Richard Ayoade, dem einen oder anderen evtl. bekannt als Computernerd Moss aus der britischen Comedyserie The IT Crowd, ist ein außergewöhnliches Drehbuch- und Regiedebüt gelungen, das gleichzeitig absurd überzogen, aber auch absolut nachfühlbar den Schrecken, die Verunsicherung und hin und wieder auch das ungestüme Glück zeigt, die gern auch sprunghaft abwechselnd die Pubertät prägen. Ayoade inszeniert leichtfüßig, anspielungsreich und nähert sich wann immer es passt auch der Ästhetik von Musikvideos. Überhaupt, die Musik: Alex Turner, der Sänger der Arctic Monkeys, hat für den Film eine Hand voll wahrlich großartiger Songs geschrieben, die die Handlung untermalen, unterstützen und auch selbst voran treiben.

"Submarine" ist sicherlich die beste (Tragi-)Komödie des Jahres, ein kleines, charmantes, absolut gelungenes Meisterwerk, das weit über den Kinobesuch hinaus verzaubert und begeistert. Unbedingt ansehen!

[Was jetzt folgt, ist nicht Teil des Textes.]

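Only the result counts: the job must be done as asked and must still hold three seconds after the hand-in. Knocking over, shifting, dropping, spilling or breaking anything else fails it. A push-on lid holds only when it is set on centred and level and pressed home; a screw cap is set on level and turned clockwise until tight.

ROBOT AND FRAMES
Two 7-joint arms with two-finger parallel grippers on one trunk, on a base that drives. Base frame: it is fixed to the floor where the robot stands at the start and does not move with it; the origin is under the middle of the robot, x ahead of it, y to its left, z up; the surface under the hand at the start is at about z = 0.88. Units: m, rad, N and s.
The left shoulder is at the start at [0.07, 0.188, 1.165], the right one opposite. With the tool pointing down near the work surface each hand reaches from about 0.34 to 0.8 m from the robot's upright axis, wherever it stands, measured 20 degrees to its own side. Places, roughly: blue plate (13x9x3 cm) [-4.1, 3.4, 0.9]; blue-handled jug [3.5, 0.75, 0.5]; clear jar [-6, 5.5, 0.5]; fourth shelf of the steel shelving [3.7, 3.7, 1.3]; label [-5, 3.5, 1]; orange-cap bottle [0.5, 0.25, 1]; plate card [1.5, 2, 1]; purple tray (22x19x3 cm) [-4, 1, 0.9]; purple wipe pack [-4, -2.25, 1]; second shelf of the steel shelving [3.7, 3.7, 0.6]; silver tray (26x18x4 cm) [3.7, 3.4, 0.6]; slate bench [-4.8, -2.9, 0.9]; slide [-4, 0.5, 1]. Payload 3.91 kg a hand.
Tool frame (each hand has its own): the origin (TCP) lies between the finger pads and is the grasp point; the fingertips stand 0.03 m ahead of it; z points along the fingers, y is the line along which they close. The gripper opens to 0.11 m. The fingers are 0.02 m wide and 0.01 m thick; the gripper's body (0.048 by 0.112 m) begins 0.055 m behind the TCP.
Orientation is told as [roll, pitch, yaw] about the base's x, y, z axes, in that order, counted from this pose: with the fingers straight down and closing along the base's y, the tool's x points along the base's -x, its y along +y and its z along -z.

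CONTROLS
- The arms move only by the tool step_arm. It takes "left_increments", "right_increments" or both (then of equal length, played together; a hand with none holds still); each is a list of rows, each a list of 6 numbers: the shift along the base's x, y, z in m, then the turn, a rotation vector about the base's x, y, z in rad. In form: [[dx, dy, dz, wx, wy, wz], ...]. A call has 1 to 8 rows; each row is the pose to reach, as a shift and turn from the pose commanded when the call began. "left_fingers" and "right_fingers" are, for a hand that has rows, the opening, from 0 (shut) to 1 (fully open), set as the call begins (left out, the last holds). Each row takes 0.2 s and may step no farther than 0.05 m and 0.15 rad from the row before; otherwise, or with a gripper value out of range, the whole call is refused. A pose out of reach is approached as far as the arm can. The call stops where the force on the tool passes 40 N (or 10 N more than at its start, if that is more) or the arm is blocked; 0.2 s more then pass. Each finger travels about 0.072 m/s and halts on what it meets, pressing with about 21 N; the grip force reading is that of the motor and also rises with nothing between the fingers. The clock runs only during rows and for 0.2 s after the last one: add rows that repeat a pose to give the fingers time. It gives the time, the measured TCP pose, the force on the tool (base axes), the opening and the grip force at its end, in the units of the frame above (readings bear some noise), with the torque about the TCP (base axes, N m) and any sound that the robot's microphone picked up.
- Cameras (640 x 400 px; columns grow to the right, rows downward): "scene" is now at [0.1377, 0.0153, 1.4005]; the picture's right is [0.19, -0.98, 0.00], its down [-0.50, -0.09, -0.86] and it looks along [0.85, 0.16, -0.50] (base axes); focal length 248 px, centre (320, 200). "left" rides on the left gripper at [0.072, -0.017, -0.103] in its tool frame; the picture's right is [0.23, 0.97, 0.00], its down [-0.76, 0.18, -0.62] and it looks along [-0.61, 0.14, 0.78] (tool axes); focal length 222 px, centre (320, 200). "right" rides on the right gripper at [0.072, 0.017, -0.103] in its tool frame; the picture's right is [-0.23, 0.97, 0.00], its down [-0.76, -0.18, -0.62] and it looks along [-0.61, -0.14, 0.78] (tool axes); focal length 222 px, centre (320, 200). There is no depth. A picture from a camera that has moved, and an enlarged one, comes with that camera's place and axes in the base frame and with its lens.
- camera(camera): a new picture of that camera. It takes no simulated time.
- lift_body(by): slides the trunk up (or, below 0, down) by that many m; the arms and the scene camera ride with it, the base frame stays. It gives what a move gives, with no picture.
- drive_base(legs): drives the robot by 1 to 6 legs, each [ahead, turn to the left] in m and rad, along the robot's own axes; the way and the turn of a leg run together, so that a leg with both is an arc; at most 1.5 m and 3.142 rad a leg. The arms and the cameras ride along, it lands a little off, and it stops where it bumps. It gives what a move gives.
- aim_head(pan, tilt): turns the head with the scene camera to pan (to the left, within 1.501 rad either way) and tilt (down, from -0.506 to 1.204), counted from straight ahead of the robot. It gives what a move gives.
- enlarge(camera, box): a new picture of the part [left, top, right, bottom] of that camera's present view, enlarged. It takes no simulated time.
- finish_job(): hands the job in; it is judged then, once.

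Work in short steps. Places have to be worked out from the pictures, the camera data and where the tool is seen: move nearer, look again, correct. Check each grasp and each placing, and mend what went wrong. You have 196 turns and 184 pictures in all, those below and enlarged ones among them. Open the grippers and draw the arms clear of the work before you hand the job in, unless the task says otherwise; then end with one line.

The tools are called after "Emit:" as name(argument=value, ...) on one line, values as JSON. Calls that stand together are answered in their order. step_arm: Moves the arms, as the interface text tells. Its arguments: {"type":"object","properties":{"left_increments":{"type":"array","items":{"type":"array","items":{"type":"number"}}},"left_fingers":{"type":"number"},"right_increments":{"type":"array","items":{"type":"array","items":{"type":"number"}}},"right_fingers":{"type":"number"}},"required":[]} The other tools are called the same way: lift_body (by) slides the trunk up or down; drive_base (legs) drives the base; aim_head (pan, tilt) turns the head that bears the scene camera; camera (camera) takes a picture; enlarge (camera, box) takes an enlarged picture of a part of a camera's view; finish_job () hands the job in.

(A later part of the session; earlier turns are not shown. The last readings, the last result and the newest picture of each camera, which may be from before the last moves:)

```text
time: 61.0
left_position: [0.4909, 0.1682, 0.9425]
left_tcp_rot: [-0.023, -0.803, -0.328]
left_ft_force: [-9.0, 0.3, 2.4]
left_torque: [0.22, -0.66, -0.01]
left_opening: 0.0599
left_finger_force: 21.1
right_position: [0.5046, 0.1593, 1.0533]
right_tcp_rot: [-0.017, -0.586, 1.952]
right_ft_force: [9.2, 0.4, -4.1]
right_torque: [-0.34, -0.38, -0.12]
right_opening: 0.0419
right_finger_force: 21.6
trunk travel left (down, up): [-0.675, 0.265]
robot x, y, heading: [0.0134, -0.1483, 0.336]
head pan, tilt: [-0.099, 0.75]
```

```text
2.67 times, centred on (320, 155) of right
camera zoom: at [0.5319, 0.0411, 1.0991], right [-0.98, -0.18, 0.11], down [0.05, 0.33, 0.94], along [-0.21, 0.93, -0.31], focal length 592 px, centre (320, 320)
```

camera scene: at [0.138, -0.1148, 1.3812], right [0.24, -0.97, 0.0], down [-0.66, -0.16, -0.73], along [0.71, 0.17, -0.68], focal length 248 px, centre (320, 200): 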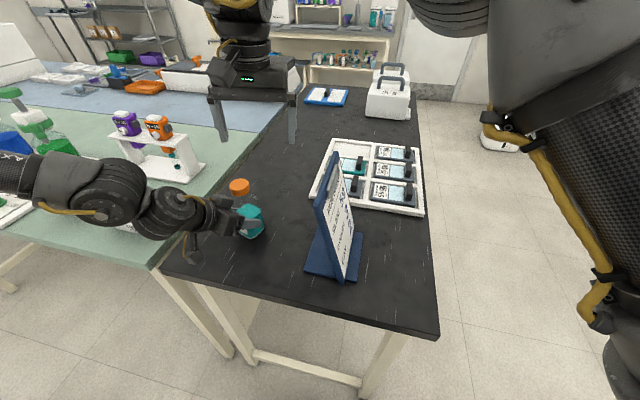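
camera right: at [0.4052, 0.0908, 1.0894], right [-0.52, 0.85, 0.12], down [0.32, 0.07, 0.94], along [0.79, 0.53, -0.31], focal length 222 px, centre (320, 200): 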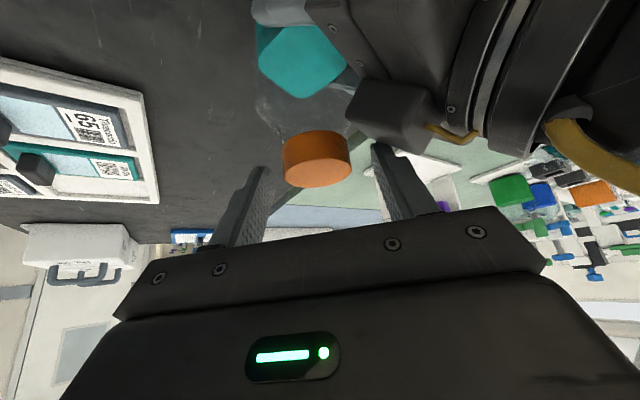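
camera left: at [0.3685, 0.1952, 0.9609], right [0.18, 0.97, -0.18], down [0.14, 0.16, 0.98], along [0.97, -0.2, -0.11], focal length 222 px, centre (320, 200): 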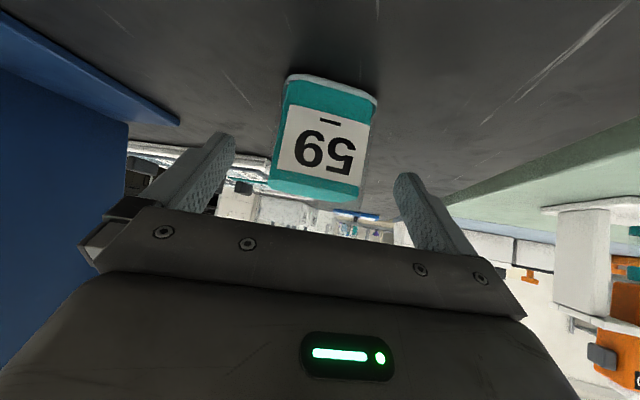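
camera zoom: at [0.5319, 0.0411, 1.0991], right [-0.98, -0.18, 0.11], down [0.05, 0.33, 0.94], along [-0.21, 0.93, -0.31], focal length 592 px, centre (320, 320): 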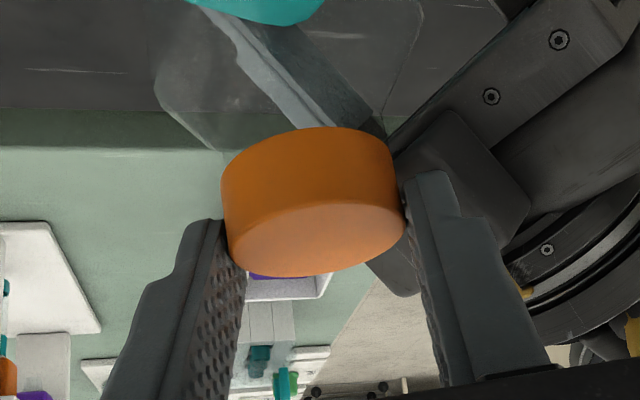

Deutscher Kinostart: 17. 11.
Wertung: 5 von 5 Adlern.



Samstag, 12. November 2011

Herrlich harmonischer Indiepop: The Deprevations' neueste EP im Stream und zum Download

Die "Mosey EP" der vierköpfigen irischen Band The Deprevations wurde bereits im Februar veröffentlicht, ich bin allerdings erst jetzt über selbige gestolpert und schwer angetan. Klanglich eine Kreuzung aus Fleet Foxes und The XX und gleichzeitig doch ganz anders bieten The Deprevations auf diesen fünf sehr sparsam arrangierten kleinen Songperlen wunderbaren Harmoniegesang, der in Ohr und Herz geht. Den eigenen Anspruch beschreibt die Band auf ihrer Website recht charmant: "We try to make pleasant yet interesting songs for you to hear in your ears which will give you some kind of joy or something." Das Debütalbum der Herren aus Galway soll noch dieses Jahr erscheinen und böte so sicher eine geschmackvolle Ergänzung des weihnachtlichen Gabentisches.